Last weekend The Southern Festival of Books took over Nashville. The latest installment of #LitBeat takes you to Ta-Nehisi Coates’s panel there, on the importance of studying–but not romanticizing–history.
“Guilt and a feeling of never being satisfied with what you’ve done. And a sense that you are inadequate and a big phony. All useful for a writer. I’m always being edited by my inner nun.” An interview with the inimitable George Saunders, author of Tenth of December, on his approach to humor. Pair with: our own reviews of his stories.
Ta-Nehisi Coates wants to make America less stupid about the Civil War. He recommends five books we should all read to gain a better understanding of American history during this war and assures us that “I’ve tried to think very hard about readability, and to offer books you might actually complete.” So no excuses, start here
This week in book-related infographics, round 2: Lapham’s Quarterly takes a look at the day jobs of famous authors, among them T.S. Eliot, who was responsible for processing reports on German debt, and Charlotte Bronte, who had laundry fees deducted from her pay. Pair with our own Emily St. John Mandel‘s essay on “Working the Double Shift” and “all the strangely varied occupations that a person accumulates when the primary objective is not to establish a career, per se, but just to pay the rent while they’re working on a novel.”
Ever since the advent of modern neuroscience, the language of the brain scientist has entered our common vocabulary.

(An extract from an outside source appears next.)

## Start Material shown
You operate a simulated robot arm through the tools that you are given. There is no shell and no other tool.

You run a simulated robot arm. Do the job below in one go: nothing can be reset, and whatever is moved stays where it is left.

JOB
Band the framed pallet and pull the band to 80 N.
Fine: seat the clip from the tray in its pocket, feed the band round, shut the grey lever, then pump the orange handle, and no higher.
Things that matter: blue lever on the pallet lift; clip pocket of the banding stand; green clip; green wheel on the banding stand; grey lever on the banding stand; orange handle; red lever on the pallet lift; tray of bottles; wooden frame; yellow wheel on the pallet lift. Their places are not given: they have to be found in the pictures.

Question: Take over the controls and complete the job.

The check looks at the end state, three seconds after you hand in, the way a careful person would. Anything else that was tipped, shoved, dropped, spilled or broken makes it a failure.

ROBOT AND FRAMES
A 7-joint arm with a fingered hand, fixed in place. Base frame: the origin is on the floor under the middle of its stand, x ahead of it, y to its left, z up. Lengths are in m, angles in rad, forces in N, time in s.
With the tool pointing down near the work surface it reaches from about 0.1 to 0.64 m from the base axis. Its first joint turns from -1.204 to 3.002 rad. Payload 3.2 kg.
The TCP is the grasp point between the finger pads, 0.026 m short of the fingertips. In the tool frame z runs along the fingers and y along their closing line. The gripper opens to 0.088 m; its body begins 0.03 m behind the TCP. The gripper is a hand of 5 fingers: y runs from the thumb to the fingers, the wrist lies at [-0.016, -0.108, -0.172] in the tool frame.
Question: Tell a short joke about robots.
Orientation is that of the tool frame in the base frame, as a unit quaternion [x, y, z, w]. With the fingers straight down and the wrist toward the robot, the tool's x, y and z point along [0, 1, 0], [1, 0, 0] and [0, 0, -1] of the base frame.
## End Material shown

Words and phrases like “synapse,” “chemical imbalance” and “hardwired” point to its relevance in contemporary culture. At Page-Turner, a look at how cognitive language and our notion of attention affects the way we think about fiction and music, with particular reference to On Beauty by Zadie Smith and Orfeo by Richard Powers.
Fans of Seinfeld and Arrested Development might be interested in It’s Always Sunny in Philadelphia, a comedy about a band of hapless, self-interested pub owners in which slapstick hijinks obscure the fact that nothing much ever happens (for example: a wheelchair race/brawl in a mall between two characters pretending to be handicapped to get girls). The first episode of the fifth season premiers this Friday but you can watch past episodes free at FX.